> _Written request A_
Only one stretch of the data below should be repeated: the lines from the line containing "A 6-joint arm" through the line containing "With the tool", inclusive, exactly as they are.

* START Page *

Hi! Fellow art educator here, or at least a prospective one. Any tips for student teaching (coming up this fall) and then job hunting shortly there after?
Hi! Sorry for the late reply, this week was full of sick leaves (first year teacher-ness- get some vitamins!) and getting in report card grades/comments (start on those early!)!
I think the thing I miss most about student teaching is having someone in the room to constantly give you feedback on what you are doing, so definitely take advantage of that and don’t be afraid to make mistakes or take risks; you’re expected to. Sometimes I let me stubbornness and pride get the best of me. Where I’m working now, I don’t get much feedback, so I miss having that resource. Ask questions when you have them and ask for constructive criticism in areas that you need help in and be willing to take or at least try it.
On the other hand, I really disliked trying to fit into someone else’s teaching style and opinions. Obviously this will depend on the cooperating teacher you have, but a lot of the time I felt like I had to not be me or do things a certain way to get the approval of my cooperating because yes, it’s for the learning experience, but sadly also for a grade. I don’t mean put up with it if you wholeheartedly disagree with the way they do things (maybe find another cooperating then), but discover what your own teaching style is through your student teaching experience and who you do or don’t want to be as a teacher. Write down everything. Most schools ask that you chronicle your experience, and that helped me a lot. I took tons of pictures to put in it and even just wrote down funny things that kids said.

* END Page *
* START Source data *

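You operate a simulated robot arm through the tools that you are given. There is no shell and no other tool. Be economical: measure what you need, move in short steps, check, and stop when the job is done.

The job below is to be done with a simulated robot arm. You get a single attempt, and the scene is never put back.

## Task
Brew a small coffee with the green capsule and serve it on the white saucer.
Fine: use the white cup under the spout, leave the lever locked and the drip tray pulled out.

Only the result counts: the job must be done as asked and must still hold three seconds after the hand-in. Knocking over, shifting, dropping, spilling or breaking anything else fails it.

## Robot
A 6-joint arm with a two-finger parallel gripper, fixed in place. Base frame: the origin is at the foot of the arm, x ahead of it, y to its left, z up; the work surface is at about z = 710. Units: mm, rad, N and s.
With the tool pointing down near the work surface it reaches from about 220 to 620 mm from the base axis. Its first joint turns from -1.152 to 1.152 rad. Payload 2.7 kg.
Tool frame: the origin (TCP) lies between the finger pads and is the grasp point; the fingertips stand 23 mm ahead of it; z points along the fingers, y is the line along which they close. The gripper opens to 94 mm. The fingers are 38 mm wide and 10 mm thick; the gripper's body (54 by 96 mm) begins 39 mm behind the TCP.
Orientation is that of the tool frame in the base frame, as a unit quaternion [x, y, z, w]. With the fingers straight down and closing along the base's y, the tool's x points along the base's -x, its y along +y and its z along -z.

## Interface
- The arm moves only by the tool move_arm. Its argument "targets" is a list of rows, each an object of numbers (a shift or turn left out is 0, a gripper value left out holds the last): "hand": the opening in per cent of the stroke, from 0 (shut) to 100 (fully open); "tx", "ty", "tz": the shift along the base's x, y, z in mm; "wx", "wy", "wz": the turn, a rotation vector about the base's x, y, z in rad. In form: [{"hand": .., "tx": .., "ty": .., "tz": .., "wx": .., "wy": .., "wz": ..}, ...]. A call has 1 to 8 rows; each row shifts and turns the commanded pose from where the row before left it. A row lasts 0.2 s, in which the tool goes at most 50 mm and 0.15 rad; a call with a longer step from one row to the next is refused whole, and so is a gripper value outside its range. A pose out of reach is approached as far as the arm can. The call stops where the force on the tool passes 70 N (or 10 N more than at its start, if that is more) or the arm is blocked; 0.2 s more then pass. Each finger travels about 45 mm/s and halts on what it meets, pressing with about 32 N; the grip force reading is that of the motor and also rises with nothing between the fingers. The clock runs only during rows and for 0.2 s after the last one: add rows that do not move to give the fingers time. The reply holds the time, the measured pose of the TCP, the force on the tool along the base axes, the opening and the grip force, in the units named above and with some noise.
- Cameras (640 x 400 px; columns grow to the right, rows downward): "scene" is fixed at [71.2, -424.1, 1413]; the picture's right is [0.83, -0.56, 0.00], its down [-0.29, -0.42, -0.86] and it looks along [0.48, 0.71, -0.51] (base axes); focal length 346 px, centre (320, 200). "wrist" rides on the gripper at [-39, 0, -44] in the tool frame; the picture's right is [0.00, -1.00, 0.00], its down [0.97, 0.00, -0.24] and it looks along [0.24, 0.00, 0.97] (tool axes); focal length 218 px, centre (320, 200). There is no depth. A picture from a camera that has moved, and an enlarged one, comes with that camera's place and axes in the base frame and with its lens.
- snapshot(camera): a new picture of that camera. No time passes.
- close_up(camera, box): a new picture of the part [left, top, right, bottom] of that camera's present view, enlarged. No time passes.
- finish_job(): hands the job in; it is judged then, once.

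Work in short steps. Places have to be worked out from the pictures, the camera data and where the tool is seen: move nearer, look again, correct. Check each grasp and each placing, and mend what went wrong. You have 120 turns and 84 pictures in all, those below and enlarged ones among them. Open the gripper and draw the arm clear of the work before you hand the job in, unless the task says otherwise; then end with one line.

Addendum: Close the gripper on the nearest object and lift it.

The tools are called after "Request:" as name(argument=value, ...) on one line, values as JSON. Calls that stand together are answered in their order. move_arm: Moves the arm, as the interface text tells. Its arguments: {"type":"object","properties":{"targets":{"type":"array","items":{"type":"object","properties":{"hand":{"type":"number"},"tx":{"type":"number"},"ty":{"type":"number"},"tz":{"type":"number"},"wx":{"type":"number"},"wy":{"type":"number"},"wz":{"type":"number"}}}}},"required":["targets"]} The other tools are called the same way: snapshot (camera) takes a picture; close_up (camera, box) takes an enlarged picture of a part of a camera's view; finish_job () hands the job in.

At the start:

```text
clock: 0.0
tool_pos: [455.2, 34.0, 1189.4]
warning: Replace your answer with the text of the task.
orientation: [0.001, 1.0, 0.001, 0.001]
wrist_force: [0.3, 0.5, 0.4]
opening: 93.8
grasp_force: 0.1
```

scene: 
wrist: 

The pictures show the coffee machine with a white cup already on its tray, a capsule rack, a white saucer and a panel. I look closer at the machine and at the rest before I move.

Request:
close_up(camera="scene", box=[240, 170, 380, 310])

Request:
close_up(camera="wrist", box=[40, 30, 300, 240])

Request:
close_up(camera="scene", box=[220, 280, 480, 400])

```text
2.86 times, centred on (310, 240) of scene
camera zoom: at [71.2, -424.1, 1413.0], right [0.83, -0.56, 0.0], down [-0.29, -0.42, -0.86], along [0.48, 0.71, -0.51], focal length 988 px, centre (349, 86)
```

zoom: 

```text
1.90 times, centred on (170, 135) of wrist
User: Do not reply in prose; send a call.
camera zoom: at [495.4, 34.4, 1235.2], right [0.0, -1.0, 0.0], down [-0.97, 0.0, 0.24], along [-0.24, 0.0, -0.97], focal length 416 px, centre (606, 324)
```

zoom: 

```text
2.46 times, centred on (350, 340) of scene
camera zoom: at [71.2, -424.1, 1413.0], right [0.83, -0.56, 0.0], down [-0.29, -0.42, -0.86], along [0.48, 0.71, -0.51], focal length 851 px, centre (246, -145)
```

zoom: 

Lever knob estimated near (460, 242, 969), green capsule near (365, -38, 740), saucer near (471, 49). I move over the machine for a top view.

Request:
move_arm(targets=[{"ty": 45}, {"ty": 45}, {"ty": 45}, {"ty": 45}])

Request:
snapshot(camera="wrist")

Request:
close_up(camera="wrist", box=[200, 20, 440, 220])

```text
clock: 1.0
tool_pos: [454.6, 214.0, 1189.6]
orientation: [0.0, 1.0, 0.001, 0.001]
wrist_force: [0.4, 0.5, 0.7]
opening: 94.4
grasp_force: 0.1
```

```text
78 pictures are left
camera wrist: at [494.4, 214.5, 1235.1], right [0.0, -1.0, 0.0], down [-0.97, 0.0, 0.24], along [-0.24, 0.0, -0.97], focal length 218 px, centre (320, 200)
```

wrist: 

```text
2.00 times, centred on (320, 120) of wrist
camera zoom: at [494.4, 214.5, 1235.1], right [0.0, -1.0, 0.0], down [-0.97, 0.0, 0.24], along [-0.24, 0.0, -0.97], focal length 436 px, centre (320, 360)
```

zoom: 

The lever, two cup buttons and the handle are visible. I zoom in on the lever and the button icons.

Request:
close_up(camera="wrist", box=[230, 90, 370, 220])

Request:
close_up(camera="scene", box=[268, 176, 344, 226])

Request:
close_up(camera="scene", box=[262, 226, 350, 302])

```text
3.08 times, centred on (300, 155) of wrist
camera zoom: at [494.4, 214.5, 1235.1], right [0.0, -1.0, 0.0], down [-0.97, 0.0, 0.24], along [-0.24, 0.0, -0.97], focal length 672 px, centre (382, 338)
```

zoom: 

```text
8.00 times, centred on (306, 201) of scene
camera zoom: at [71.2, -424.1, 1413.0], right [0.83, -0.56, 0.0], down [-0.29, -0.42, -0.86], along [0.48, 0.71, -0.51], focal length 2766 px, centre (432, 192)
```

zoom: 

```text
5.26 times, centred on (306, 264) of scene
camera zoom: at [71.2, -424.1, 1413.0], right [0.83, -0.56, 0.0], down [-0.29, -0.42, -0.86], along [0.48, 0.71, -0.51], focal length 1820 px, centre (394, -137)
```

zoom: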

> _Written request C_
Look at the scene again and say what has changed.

* END Source data *

> _Written request B_
What does the page say from "I think the" through "least try it."? Give the exact wording.

> _Complete response A_
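A 6-joint arm with a two-finger parallel gripper, fixed in place. Base frame: the origin is at the foot of the arm, x ahead of it, y to its left, z up; the work surface is at about z = 710. Units: mm, rad, N and s.
With the tool pointing down near the work surface it reaches from about 220 to 620 mm from the base axis. Its first joint turns from -1.152 to 1.152 rad. Payload 2.7 kg.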

> _Complete response B_
I think the thing I miss most about student teaching is having someone in the room to constantly give you feedback on what you are doing, so definitely take advantage of that and don’t be afraid to make mistakes or take risks; you’re expected to. Sometimes I let me stubbornness and pride get the best of me. Where I’m working now, I don’t get much feedback, so I miss having that resource. Ask questions when you have them and ask for constructive criticism in areas that you need help in and be willing to take or at least try it.